Helly Nahmad Returns to Art Basel With Judge’s Permission Bringing $50 Million Rothko

Jail time behind him, Nahmad is back in business.

Helly Nahmad with a Picasso painting at the Helly Nahmed Gallery in the Carlysle Hotel on October 1, 2006 in New York City. Photo by Arnaldo Magnani/Getty Images.

Jailbird art dealer Helly Nahmad is back on the international art scene, following his conviction for his role in an illegal gambling ring worth $100 million.

After notably missing the festivities at Miami in December, Nahmad made his triumphant return to the Art Basel scene this week, joining such celebrities as Leonardo DiCaprio at the Swiss art fair, which has previously been frequented by Russian billionaire Roman Abramovich and Giacometti-obsessed hedge fund king, Steve Cohen.

DiCaprio was among the notable names allegedly involved in Nahmad’s gambling operation.

Five months into his year-and-a-day prison sentence, Nahmad was released from jail and transferred to a halfway house. (Following his conviction, he had unsuccessfully petitioned the judge for a community service sentence in lieu of time behind bars.)

Nahmad remained under house arrest until last month, and still needed a judge’s permission to make the trip overseas, as he is currently under federal supervision.

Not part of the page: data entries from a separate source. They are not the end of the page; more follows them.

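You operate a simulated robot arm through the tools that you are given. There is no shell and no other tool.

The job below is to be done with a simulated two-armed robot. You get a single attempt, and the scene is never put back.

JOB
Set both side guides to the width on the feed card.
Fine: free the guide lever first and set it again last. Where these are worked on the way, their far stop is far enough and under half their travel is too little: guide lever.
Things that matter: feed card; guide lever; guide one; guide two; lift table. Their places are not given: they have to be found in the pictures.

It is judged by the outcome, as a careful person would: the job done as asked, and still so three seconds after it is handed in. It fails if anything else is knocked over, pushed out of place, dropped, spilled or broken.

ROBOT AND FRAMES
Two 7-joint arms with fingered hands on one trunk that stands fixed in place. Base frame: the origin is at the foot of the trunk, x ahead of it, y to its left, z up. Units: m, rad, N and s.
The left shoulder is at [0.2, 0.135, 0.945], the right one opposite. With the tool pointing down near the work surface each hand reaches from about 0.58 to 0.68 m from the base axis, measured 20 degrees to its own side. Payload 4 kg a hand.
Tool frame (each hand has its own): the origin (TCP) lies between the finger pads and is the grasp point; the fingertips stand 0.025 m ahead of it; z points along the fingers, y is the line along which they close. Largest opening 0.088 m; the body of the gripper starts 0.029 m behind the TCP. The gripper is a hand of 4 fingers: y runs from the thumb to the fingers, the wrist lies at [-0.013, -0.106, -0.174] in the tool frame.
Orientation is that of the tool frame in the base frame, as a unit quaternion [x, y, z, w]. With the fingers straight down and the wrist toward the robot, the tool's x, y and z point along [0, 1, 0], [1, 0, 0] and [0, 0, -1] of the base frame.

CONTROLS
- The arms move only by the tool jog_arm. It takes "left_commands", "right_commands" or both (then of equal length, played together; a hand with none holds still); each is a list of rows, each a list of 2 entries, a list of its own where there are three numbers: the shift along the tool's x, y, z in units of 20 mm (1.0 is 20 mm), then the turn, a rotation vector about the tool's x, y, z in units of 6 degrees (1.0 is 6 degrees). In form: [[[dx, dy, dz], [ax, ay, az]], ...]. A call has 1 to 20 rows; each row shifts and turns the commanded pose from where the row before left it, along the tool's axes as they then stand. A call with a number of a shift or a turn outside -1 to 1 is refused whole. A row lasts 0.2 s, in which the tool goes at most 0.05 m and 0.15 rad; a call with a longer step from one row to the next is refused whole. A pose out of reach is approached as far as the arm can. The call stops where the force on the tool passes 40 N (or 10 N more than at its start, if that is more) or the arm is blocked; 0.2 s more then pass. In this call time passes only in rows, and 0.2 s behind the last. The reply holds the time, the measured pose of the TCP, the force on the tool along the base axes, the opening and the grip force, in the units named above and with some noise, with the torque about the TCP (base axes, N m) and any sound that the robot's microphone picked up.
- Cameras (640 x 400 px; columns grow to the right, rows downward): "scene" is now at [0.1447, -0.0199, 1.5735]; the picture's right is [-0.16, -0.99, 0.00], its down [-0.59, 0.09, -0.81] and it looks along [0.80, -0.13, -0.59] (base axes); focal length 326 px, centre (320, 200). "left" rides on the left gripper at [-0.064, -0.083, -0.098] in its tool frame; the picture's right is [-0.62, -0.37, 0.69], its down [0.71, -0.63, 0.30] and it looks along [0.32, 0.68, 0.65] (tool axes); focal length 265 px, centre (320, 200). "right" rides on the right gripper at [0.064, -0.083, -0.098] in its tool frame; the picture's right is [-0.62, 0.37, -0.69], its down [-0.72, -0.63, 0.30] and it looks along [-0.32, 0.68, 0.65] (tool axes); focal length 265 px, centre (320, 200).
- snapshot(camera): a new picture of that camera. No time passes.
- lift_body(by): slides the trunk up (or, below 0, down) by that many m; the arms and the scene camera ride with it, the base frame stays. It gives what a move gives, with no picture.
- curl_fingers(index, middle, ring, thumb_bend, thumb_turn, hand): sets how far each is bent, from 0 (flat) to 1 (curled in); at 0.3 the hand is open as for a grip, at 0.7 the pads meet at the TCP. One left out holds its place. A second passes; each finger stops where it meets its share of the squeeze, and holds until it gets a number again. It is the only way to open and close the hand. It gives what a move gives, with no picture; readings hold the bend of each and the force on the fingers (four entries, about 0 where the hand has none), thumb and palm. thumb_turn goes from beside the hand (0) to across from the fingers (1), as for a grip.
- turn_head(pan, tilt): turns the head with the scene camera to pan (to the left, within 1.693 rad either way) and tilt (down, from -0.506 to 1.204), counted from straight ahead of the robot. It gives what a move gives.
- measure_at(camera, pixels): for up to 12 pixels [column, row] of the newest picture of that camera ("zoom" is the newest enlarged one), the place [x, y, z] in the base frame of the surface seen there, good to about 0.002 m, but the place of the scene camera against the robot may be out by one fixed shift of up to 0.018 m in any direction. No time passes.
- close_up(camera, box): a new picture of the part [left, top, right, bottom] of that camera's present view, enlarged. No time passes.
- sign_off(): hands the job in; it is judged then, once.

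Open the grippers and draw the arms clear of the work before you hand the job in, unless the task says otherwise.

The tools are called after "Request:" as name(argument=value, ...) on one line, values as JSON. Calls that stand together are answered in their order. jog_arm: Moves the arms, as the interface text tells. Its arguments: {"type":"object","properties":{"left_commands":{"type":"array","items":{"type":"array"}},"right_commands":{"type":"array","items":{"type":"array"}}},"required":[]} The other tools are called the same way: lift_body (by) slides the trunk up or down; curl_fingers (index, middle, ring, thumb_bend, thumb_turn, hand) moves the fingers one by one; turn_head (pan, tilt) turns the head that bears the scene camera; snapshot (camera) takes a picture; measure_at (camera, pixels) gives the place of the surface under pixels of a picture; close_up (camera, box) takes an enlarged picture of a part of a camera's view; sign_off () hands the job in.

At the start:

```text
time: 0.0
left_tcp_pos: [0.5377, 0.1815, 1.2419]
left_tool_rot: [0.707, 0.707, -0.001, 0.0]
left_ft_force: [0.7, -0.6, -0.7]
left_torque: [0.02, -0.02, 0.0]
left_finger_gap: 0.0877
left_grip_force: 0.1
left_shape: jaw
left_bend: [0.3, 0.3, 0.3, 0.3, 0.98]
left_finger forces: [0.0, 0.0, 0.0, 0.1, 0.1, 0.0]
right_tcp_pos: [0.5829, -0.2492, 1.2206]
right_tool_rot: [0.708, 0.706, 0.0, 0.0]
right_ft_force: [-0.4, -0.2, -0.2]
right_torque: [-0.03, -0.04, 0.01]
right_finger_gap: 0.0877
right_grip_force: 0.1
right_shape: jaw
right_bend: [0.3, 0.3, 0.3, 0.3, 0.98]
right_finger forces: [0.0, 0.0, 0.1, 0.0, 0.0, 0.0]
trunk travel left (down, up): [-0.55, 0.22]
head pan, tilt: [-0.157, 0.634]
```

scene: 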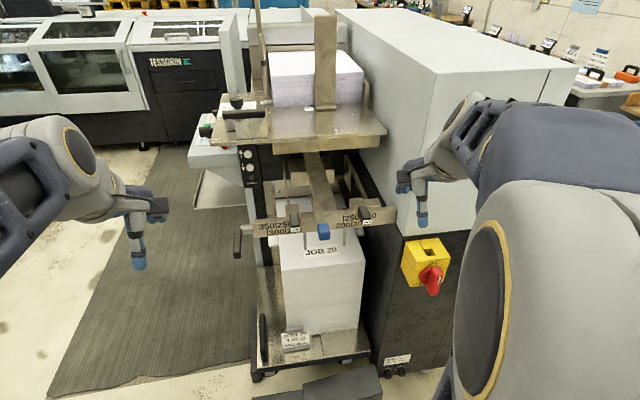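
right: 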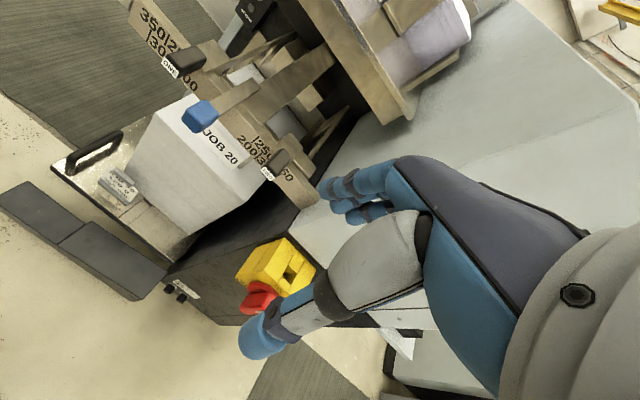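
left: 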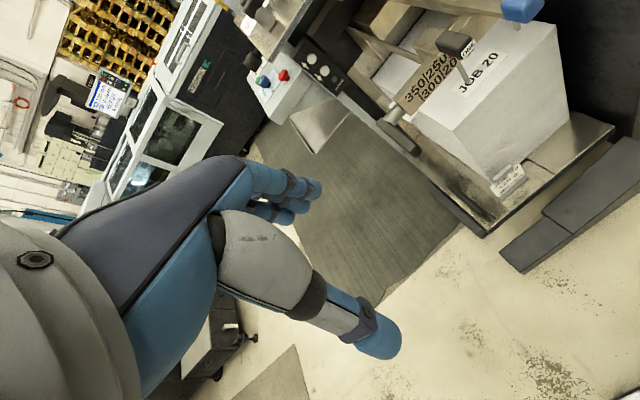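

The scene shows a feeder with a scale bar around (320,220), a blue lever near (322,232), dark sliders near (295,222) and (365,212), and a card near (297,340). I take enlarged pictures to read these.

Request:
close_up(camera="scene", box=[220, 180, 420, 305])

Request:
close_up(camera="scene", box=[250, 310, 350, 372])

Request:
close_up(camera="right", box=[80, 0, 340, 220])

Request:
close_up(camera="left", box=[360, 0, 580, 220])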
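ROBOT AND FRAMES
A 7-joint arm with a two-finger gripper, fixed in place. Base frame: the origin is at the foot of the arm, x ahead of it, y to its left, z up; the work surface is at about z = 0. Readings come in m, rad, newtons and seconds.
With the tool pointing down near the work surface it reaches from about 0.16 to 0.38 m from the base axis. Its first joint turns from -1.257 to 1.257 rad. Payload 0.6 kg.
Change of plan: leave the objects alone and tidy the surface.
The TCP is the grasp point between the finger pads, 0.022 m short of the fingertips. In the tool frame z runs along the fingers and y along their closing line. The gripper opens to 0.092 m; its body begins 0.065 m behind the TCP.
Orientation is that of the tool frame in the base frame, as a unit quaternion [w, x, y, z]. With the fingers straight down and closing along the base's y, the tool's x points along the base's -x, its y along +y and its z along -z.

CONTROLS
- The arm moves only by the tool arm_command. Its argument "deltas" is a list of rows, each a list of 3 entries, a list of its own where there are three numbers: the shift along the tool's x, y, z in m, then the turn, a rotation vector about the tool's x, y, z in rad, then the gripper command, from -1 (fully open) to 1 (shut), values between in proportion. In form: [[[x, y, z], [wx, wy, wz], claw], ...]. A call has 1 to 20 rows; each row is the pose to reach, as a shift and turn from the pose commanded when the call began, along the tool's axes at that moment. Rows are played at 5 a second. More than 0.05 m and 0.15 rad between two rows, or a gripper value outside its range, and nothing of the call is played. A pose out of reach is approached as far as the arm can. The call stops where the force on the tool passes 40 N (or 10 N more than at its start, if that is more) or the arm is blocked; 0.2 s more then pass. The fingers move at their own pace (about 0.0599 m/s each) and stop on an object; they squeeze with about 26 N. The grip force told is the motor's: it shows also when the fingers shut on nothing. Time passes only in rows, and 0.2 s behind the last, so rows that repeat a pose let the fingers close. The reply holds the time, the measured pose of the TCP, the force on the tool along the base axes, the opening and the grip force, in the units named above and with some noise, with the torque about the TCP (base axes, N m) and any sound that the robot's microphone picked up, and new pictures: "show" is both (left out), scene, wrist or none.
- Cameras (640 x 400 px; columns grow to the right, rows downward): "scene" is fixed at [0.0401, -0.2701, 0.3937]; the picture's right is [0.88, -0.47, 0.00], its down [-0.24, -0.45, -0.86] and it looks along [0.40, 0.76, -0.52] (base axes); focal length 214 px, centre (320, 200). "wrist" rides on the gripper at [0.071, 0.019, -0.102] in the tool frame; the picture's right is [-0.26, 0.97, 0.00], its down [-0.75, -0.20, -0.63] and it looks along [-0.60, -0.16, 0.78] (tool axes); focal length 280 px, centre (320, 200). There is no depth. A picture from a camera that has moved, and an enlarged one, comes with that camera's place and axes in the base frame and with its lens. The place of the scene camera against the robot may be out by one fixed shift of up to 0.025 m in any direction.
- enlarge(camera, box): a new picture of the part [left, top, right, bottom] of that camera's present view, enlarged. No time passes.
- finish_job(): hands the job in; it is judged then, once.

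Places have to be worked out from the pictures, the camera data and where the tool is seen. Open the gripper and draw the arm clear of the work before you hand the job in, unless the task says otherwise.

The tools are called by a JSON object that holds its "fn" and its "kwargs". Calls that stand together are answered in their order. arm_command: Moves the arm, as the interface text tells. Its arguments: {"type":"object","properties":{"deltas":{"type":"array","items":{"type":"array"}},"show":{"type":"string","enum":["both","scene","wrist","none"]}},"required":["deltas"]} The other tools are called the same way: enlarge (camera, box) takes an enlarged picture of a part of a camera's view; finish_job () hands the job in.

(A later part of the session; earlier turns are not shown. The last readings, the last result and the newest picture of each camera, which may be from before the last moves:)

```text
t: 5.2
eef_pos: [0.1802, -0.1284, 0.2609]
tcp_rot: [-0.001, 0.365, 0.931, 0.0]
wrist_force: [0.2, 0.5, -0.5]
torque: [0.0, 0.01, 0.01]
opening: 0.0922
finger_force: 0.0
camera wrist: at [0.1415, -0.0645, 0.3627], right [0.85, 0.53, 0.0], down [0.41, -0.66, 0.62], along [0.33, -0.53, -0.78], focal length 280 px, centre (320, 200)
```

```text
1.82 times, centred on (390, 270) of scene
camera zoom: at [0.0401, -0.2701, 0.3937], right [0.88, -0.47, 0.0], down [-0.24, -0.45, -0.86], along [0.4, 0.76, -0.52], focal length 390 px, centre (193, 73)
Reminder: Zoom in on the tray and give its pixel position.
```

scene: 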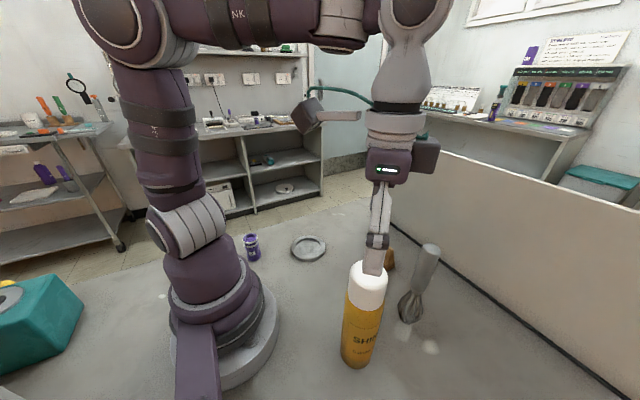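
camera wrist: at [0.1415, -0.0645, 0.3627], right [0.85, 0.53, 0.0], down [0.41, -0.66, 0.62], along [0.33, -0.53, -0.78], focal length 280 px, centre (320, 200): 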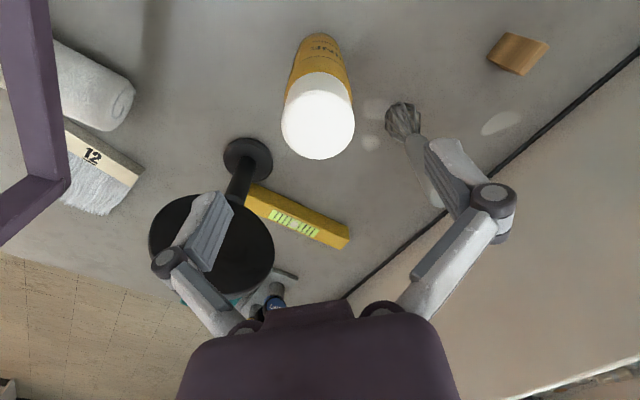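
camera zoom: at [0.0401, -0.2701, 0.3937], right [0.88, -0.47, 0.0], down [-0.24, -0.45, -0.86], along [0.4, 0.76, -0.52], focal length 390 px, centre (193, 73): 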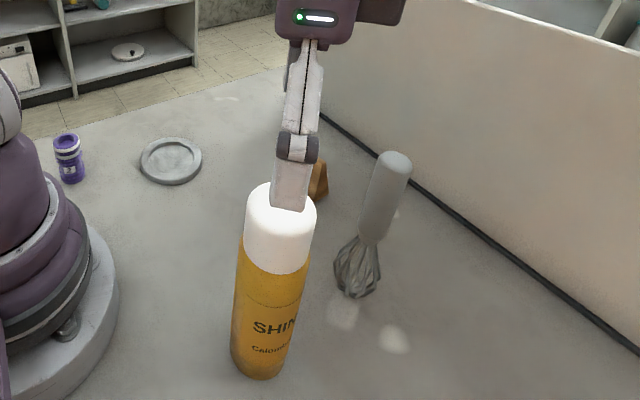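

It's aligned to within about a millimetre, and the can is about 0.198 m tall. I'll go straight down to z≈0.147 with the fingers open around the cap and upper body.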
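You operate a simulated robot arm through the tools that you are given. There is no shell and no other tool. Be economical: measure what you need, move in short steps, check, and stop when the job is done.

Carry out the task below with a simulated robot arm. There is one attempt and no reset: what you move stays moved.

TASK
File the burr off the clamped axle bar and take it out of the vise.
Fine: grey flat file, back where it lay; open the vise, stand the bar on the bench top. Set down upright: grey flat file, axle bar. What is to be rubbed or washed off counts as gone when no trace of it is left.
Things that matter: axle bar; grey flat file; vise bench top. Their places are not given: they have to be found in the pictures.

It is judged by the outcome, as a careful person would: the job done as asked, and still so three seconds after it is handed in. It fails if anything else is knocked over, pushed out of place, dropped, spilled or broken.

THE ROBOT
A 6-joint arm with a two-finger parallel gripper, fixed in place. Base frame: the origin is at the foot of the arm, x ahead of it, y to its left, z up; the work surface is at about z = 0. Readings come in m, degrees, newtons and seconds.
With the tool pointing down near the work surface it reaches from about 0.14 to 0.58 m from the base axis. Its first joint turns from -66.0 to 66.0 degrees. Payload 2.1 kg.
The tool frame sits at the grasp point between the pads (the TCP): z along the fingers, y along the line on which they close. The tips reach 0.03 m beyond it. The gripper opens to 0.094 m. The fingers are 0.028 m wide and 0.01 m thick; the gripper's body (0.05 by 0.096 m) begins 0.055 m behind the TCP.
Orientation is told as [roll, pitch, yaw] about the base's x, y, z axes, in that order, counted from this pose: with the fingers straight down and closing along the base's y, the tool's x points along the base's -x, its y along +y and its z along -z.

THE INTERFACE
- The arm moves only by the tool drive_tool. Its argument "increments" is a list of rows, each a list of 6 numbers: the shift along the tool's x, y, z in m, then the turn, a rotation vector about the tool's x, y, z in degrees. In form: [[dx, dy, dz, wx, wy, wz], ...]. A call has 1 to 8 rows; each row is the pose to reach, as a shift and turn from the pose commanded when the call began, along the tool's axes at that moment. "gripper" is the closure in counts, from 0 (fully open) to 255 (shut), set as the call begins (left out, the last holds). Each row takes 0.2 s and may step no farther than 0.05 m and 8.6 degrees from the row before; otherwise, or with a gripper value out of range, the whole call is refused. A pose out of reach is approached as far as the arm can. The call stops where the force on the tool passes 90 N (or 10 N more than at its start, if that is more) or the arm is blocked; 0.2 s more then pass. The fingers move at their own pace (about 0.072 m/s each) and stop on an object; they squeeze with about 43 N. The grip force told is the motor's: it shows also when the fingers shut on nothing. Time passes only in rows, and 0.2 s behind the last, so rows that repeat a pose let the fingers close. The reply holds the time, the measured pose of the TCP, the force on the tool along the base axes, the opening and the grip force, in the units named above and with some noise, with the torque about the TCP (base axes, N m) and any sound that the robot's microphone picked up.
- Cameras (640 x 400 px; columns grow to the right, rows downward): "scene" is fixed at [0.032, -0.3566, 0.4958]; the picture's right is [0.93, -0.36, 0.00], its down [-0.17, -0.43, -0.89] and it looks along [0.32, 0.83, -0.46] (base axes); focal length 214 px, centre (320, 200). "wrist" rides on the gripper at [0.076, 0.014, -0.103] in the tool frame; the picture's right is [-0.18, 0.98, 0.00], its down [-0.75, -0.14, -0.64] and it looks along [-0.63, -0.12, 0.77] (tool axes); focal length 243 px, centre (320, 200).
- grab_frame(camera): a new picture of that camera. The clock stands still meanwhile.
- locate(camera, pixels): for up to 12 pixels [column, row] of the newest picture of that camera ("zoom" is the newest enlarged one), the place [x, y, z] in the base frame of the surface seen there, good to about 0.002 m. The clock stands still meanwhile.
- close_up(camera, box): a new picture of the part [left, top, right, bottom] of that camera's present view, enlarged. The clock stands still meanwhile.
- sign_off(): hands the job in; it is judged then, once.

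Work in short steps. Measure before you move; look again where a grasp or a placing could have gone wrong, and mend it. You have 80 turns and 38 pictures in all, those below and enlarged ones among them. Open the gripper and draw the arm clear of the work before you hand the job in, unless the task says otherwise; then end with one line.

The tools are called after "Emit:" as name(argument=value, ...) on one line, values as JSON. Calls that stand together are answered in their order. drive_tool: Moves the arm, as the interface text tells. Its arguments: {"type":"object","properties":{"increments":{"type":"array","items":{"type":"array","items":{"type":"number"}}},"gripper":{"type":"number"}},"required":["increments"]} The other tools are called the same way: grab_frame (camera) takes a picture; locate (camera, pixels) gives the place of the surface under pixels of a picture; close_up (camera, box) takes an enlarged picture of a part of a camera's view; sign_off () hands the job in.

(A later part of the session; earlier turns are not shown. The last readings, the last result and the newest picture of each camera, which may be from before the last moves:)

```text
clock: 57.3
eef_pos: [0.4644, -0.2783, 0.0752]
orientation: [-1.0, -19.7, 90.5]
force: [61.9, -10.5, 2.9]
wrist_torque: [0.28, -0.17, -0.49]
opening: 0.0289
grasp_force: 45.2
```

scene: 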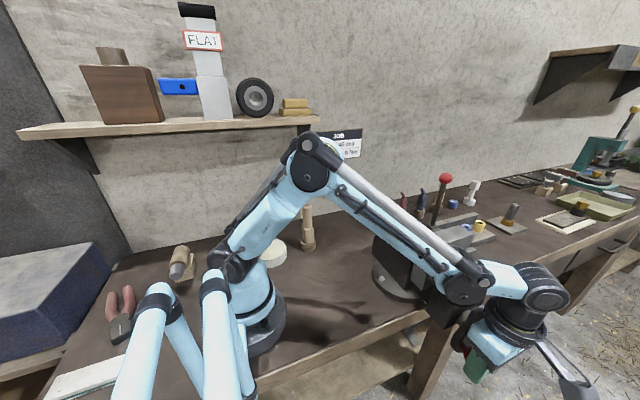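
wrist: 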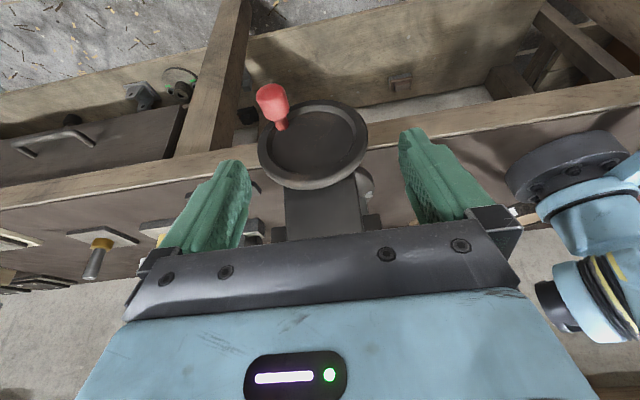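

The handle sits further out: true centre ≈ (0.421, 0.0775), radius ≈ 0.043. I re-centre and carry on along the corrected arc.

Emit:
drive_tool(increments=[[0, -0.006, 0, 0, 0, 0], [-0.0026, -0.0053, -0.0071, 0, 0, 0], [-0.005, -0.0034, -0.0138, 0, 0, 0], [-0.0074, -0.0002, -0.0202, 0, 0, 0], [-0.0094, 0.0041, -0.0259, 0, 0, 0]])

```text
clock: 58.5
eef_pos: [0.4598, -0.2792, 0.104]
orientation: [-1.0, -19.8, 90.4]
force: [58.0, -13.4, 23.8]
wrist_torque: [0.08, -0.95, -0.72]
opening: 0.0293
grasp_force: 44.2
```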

“The Court’s permission extends only to the requested travel to Switzerland for business purposes,” wrote Judge Jesse Furman, as reported by the New York Post.

Mark Rothko, <em>Untitled (Yellow, Orange, Yellow, Light Orange)</em>, 1955, sold for $36.5 million on an estimate of $20-30 million. Helly Nahmad is now offering it for $50 million. Photo: courtesy of Sotheby's.

Mark Rothko, Untitled (Yellow, Orange, Yellow, Light Orange), 1955, sold for $36.5 million on an estimate of $20-30 million. Helly Nahmad is now offering it for $50 million.
Photo: courtesy of Sotheby’s.

Among the Basel offerings from Nahmad’s Upper East Side and London galleries is a $50 million Mark Rothko that reportedly would be the most expensive work at the fair, were it to sell. The painting, Untitled (Yellow, Orange, Yellow, Light Orange), 1955, appears to be from the estate of Bunny Mellon, which fetched $36.5 million at Sotheby’s in November.

The gallery’s early sales include Jean Dubuffet’s La Route du Pas–de-Calais (1963), which went for $6 million despite its bringing in only $577,595 at auction just a decade ago.

“People felt the young speculative artists were unsafe and that money has flooded into blue chips, into dead and late- and mid-career artists. People want safety,” Nahmad told the New York Times of the sale.

In that vein, Nahmad is also selling a Claude Monet water lily painting, sculptures by Alexander Calder, and a smaller version of Picasso’s 1954-1955 series, Les Femmes d’Alger. Les Femmes d’Alger (Version ‘O’) recently set the record for the world’s most expensive painting at auction at Christie’s.

The two-foot-wide Les Femmes d’Alger (Version C), 28 Décembre, 1954, is available for a more modest $16 million.